SUPPLIED DATA
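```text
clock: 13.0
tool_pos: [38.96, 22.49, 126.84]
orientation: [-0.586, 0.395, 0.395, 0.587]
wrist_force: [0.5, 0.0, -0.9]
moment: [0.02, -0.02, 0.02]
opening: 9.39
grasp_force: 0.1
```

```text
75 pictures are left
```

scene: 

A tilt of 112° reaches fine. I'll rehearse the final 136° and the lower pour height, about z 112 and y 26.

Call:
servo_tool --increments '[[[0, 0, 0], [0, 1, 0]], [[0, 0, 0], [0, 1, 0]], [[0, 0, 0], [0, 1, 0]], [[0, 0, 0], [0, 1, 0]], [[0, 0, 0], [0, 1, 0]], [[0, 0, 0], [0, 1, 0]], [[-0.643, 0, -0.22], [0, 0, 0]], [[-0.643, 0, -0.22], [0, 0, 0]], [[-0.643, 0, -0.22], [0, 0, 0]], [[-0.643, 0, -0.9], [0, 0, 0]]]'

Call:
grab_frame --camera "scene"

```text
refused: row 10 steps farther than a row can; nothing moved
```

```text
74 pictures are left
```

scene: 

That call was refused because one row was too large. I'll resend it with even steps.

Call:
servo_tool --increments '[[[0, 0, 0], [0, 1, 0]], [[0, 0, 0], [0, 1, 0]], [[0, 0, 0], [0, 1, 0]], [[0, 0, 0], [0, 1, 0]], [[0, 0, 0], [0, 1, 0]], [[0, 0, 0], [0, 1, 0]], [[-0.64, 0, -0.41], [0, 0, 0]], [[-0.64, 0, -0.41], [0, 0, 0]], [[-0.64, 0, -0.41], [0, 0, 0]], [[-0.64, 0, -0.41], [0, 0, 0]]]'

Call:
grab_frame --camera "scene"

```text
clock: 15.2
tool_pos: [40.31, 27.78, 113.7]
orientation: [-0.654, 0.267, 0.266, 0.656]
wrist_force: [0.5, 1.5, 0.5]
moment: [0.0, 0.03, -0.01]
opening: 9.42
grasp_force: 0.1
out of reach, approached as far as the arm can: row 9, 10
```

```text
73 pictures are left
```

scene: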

TASK GOAL
Copy all the lines, exactly.

RESULT OF THIS TASK
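```text
clock: 13.0
tool_pos: [38.96, 22.49, 126.84]
orientation: [-0.586, 0.395, 0.395, 0.587]
wrist_force: [0.5, 0.0, -0.9]
moment: [0.02, -0.02, 0.02]
opening: 9.39
grasp_force: 0.1
```

```text
75 pictures are left
```

scene: 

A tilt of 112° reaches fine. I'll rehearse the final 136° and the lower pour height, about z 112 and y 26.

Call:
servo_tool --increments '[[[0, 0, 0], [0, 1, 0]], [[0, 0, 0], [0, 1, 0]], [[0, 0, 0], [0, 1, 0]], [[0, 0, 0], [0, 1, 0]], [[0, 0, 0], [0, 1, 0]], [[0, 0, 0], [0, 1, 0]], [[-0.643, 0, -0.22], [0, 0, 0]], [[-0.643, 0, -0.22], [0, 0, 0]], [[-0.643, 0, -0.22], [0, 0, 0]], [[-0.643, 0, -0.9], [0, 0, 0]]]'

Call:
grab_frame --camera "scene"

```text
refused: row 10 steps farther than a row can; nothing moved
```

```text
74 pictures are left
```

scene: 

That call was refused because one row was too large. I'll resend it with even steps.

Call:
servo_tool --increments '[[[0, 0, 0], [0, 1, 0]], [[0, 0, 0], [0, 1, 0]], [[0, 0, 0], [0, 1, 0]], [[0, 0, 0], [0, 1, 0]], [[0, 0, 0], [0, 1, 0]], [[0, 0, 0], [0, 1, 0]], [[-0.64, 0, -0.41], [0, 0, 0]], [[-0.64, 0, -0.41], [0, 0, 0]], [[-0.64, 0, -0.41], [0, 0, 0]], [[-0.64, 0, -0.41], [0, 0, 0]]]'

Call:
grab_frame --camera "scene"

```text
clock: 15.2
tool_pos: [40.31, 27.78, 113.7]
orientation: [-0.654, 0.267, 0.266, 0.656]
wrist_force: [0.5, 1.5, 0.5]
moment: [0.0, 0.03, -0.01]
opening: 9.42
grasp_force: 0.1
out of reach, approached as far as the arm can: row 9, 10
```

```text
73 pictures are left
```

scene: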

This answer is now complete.